** Task description **
Copy all the data exactly, except the pictures. Put each line that is not blank into a JSON list as a string.

** Data provided **
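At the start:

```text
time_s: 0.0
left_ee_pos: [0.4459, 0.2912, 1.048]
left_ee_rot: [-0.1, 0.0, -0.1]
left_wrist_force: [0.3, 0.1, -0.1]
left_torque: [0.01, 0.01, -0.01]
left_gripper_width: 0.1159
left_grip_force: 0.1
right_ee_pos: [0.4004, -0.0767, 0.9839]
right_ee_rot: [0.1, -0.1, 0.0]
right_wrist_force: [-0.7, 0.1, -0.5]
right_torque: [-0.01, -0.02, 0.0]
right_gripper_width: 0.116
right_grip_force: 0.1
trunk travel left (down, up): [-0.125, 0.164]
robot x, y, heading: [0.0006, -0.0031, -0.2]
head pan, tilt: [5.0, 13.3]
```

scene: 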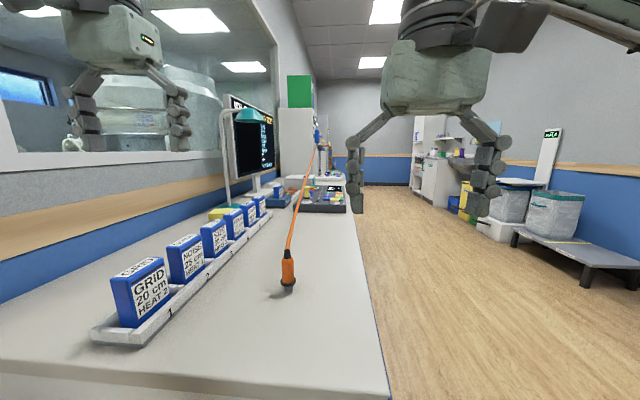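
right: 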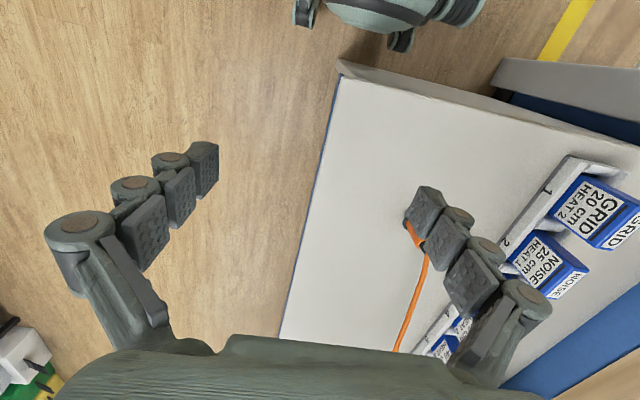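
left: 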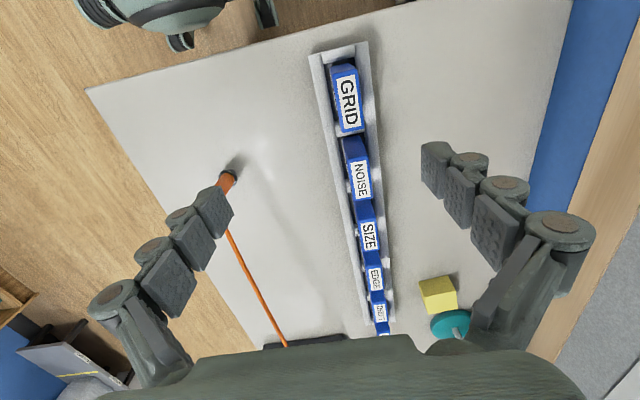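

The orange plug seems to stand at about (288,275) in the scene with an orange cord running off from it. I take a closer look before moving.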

** Written solution **
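[
  "At the start:",
  "```text",
  "time_s: 0.0",
  "left_ee_pos: [0.4459, 0.2912, 1.048]",
  "left_ee_rot: [-0.1, 0.0, -0.1]",
  "left_wrist_force: [0.3, 0.1, -0.1]",
  "left_torque: [0.01, 0.01, -0.01]",
  "left_gripper_width: 0.1159",
  "left_grip_force: 0.1",
  "right_ee_pos: [0.4004, -0.0767, 0.9839]",
  "right_ee_rot: [0.1, -0.1, 0.0]",
  "right_wrist_force: [-0.7, 0.1, -0.5]",
  "right_torque: [-0.01, -0.02, 0.0]",
  "right_gripper_width: 0.116",
  "right_grip_force: 0.1",
  "trunk travel left (down, up): [-0.125, 0.164]",
  "robot x, y, heading: [0.0006, -0.0031, -0.2]",
  "head pan, tilt: [5.0, 13.3]",
  "```",
  "scene: ",
  "right: ",
  "left: ",
  "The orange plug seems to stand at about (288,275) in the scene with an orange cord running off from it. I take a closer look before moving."
]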